Logs of tool calls and replies:
§

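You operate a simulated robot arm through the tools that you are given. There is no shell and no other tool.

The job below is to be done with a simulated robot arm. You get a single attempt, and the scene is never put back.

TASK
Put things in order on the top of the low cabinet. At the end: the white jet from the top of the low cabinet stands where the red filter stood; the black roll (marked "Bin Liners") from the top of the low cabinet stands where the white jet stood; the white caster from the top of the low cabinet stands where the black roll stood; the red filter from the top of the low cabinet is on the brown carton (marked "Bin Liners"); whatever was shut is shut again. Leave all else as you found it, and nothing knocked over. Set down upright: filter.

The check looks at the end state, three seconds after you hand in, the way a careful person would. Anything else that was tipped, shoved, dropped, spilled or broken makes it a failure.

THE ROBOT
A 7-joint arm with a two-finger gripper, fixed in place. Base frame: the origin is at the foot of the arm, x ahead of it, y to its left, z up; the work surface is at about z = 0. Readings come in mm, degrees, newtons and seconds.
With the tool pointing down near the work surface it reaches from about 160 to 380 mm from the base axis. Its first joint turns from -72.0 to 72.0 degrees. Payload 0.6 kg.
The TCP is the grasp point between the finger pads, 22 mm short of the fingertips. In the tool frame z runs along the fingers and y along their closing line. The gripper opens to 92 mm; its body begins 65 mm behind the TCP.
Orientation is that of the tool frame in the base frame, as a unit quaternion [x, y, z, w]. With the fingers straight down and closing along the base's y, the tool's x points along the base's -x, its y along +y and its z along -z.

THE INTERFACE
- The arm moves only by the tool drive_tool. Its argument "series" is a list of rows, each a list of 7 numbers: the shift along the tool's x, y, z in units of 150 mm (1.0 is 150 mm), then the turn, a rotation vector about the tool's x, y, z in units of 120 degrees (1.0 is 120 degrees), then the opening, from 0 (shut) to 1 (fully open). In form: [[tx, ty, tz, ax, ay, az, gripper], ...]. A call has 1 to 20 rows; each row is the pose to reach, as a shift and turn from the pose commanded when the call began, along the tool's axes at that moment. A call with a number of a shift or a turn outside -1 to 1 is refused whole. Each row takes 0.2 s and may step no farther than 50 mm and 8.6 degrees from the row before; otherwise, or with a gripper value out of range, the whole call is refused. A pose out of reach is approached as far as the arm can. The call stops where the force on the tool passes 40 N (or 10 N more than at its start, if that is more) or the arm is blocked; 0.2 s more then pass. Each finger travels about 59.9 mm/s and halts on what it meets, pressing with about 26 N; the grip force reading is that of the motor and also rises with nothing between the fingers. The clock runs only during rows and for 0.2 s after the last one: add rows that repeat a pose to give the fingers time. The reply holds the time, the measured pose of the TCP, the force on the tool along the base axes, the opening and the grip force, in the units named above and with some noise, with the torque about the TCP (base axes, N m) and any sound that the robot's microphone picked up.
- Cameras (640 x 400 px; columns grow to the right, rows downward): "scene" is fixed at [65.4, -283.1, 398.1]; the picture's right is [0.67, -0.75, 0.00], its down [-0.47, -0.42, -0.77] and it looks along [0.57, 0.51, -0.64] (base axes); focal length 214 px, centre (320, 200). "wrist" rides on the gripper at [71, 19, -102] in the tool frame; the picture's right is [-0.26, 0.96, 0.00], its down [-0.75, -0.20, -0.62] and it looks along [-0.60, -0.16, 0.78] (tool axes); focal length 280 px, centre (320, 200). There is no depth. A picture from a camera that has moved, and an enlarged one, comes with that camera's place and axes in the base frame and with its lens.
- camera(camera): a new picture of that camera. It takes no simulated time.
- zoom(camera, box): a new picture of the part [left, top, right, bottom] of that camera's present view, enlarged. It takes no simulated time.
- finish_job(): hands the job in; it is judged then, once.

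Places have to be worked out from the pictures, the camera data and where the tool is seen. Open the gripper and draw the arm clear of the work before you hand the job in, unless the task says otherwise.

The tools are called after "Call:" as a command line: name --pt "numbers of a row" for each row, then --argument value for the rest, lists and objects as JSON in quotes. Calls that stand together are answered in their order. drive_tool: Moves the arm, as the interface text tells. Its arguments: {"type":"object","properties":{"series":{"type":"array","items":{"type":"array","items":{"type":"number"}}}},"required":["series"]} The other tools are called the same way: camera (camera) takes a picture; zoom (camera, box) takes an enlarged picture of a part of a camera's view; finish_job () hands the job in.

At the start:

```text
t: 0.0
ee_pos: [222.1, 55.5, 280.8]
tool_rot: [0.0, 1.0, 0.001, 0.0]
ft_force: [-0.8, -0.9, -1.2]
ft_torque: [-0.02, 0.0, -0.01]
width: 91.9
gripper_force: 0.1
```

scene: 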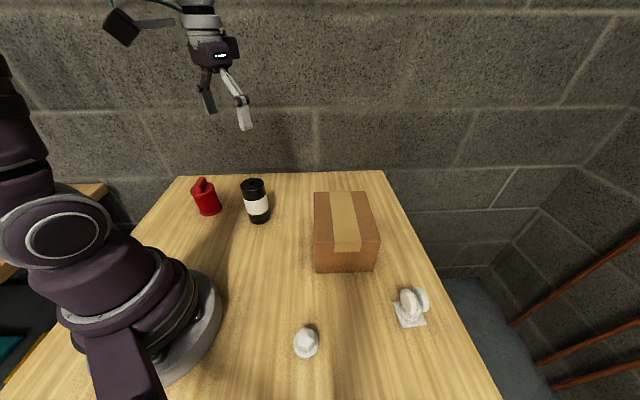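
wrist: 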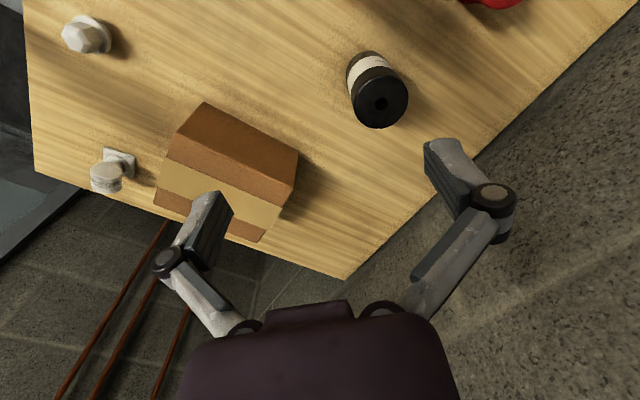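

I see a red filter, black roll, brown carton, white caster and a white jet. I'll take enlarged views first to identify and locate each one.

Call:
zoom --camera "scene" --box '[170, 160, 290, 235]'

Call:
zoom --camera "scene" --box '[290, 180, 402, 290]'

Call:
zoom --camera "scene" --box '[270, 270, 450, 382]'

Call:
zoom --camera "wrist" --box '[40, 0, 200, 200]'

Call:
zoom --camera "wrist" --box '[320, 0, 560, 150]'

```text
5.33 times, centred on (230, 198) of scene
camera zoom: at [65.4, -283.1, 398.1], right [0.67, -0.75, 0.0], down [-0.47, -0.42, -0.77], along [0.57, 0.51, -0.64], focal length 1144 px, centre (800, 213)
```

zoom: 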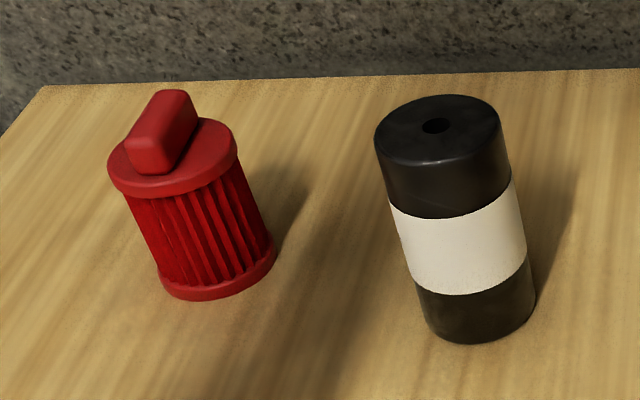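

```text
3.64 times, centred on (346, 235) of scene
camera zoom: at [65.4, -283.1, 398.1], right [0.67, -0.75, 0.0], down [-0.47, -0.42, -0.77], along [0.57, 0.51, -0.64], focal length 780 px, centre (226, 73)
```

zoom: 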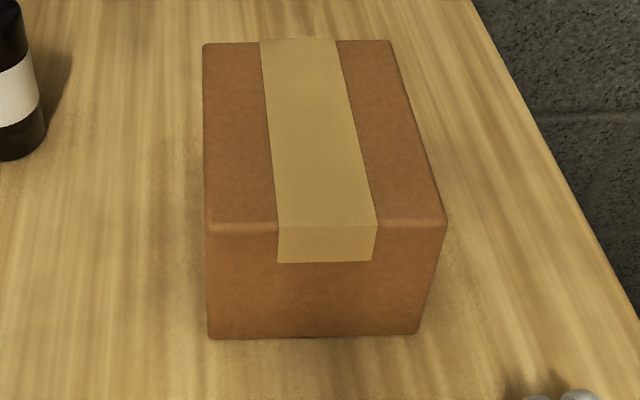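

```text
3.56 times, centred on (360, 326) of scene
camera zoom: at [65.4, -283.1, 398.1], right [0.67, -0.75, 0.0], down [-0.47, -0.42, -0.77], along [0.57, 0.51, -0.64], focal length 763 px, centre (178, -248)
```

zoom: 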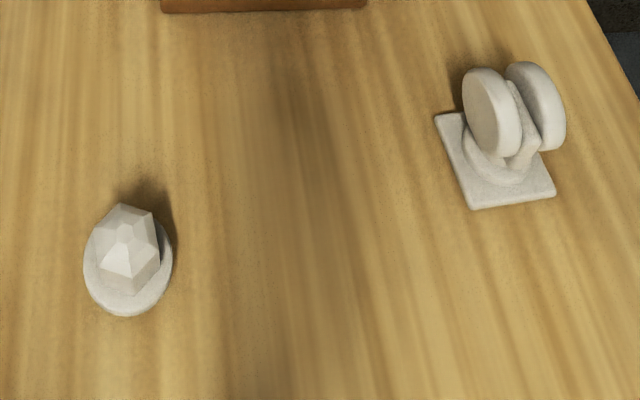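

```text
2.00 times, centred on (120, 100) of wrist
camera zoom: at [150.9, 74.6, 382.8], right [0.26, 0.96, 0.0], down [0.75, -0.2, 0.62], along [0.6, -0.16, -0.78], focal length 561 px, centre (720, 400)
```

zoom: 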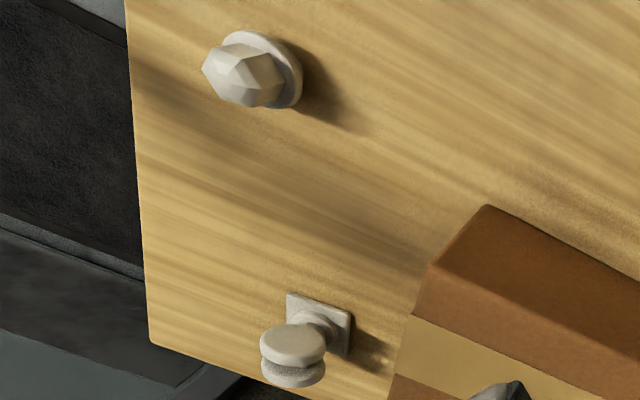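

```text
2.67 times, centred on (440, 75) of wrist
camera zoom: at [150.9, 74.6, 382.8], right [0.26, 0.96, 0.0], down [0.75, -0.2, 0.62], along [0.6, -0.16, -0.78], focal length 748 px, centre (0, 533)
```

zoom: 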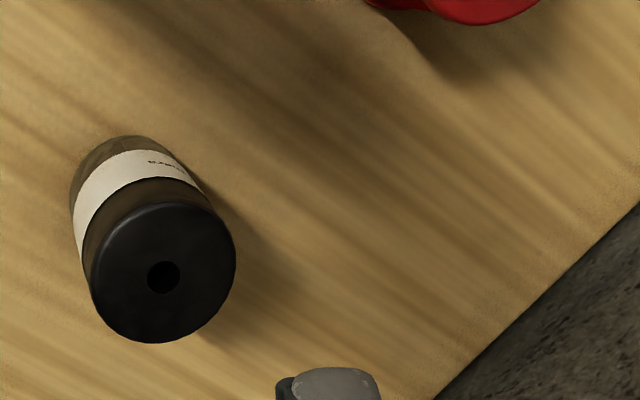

§

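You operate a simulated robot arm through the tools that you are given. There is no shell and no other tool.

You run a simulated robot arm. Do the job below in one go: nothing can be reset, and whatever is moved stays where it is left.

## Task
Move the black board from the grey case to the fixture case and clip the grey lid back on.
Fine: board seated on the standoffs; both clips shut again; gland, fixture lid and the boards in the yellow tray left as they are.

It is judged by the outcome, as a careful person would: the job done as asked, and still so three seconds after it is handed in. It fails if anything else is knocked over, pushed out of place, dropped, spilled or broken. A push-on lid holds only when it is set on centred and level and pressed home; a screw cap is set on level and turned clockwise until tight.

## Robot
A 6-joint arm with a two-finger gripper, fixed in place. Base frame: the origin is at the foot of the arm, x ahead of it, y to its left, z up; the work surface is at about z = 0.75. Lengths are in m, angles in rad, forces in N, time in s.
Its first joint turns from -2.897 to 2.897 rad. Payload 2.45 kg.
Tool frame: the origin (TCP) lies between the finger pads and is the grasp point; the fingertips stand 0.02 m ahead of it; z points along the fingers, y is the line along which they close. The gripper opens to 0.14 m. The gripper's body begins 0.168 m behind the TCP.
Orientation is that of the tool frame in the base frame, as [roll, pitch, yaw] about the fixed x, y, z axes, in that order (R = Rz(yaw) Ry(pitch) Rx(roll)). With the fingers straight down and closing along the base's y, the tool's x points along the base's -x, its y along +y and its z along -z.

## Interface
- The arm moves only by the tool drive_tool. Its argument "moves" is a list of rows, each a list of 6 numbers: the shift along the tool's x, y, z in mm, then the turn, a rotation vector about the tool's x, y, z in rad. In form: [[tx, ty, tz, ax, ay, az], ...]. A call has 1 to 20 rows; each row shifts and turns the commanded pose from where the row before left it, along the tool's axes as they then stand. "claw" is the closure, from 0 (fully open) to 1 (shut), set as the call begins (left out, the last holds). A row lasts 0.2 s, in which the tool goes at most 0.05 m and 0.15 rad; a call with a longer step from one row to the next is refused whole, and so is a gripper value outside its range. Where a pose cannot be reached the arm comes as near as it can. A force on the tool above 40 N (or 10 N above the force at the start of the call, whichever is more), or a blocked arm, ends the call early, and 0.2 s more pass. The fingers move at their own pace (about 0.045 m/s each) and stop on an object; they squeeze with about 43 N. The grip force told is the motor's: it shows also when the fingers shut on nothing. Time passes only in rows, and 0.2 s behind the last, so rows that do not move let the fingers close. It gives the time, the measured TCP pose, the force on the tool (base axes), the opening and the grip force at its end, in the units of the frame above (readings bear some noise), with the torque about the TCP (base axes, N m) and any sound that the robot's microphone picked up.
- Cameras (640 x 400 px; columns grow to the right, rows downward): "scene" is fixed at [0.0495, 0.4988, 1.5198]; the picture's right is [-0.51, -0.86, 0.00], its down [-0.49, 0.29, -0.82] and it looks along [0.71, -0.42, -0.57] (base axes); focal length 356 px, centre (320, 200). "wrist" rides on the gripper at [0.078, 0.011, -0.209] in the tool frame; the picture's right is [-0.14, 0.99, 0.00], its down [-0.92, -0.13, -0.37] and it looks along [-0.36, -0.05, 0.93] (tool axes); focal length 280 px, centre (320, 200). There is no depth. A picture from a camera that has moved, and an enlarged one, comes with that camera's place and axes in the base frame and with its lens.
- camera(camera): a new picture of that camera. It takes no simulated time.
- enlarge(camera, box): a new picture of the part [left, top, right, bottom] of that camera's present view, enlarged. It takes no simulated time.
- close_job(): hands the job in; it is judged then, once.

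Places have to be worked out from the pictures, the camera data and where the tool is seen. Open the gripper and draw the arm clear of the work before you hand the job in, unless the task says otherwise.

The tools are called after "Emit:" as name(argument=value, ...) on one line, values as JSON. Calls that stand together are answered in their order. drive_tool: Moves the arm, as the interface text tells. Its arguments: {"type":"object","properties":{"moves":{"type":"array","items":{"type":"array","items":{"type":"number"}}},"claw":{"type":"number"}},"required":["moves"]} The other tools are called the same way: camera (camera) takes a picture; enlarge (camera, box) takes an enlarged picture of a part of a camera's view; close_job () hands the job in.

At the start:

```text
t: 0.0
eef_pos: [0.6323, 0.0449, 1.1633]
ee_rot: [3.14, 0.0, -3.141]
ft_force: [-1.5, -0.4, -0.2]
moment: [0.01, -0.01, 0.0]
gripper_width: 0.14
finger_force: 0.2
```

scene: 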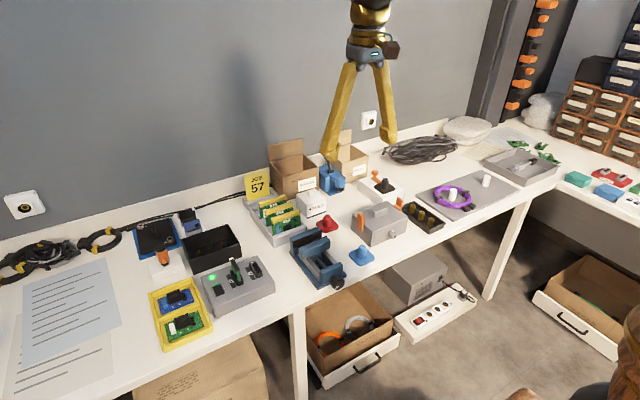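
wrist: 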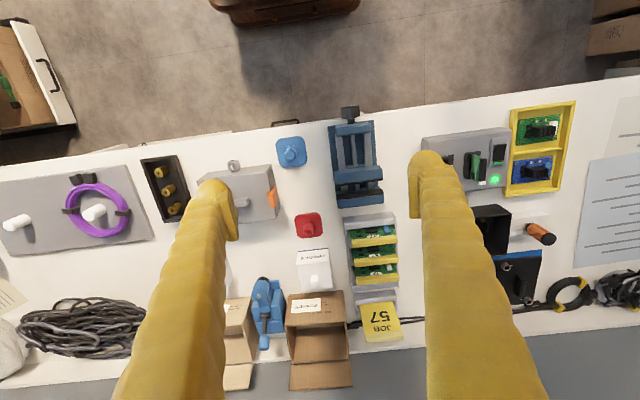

§

• Source excerpt:
The Salter School was a covered employer under the FMLA, and Ms. Domenichetti had worked 12 months and for at least 1,250 hours of service with the school. Later on that same day, one of Ms. Domenichetti's peers was promoted to director of career services. At the time of her promotion, she had less experience than Ms. Domenichetti in career services. Then just a few days later, the campus president of the school e-mailed Ms. Domenichetti to inform her that she was being transferred to a part-time position. Reducing her to 20 hours per week resulted in reduced benefits, such as FMLA job-protected leave. She was told that the demotion was because of decreased student enrollment. However, other campuses of the school with similar student populations had not undergone reductions similar to hers.
Ms. Domenichetti then filed a complaint with the court alleging unlawful interference and retaliation in violation of FMLA. She contended that the school had interfered with her request for maternity leave under FMLA and retaliated against her by passing her over for promotion and demoting her to a part-time position.
However, the school argued to have the dispute move to arbitration and to stay or dismiss the litigation. They contended that Ms. Domenichetti had signed an agreement requiring that the dispute be arbitrated. However, Ms. Domenichetti stated that she did not agree to arbitrate such claims, because the arbitration agreement was contained within a noncontractual employee handbook and was unenforceable. What did the court decide? You be the judge ...
Employee Handbooks: What Does Yours Contain?
On Ms. Domenichetti's first day of employment, she was asked to sign a "Receipt & Acknowledgment of the Premier Group Employee Handbook." (Premier was the parent company.) Every employee is required to receive an employee handbook and acknowledge receipt of that handbook. "The handbook articulates the school policies under 22 headings, with various subheadings." Early in the handbook, under the heading Employment, it states, "Nothing in this handbook constitutes a promise or guarantee as to the terms and conditions of your employment with Premier." The school acknowledged that the employee handbook is not a contract. The school also made the employees aware that it maintains the authority to alter the policies contained within the handbook at its discretion.

§

• Short task 1: Proceeding from the line containing "A 6-joint arm" through the line containing "Its first joint turns from -2.897", transcribe the lines above exactly, both end lines included.
• Short task 2: How does the source excerpt go on? Write the next part.

• Result 1:
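A 6-joint arm with a two-finger gripper, fixed in place. Base frame: the origin is at the foot of the arm, x ahead of it, y to its left, z up; the work surface is at about z = 0.75. Lengths are in m, angles in rad, forces in N, time in s.
Its first joint turns from -2.897 to 2.897 rad. Payload 2.45 kg.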

• Result 2:
The handbook did contain a "dispute resolution policy" that would govern the resolution of "covered disputes" arising from the employment agreement. According to the handbook, the school "adopted its dispute resolution policy in order to provide 'an efficient and mutually beneficial' system of resolution. The Dispute Resolution Policy states that the employee and the employer both make mutual promises to one another to agree '[t]o be bound by the grievance and arbitration procedure' " and "that any covered dispute be submitted first to the grievance procedure." A covered dispute includes " 'any claim that the employer has violated the employee's rights under any federal, state, or municipal constitution, statute, regulation, common law or ordinance' and applies to 'any claims for discrimination[,] including but not limited to, discrimination based on sex [or] pregnancy." The agreement outlined all the appropriate procedures for resolving a grievance. The Dispute Resolution Policy did not have a signature line on the bottom of its last page nor did the school present the policy in a separate document from the handbook.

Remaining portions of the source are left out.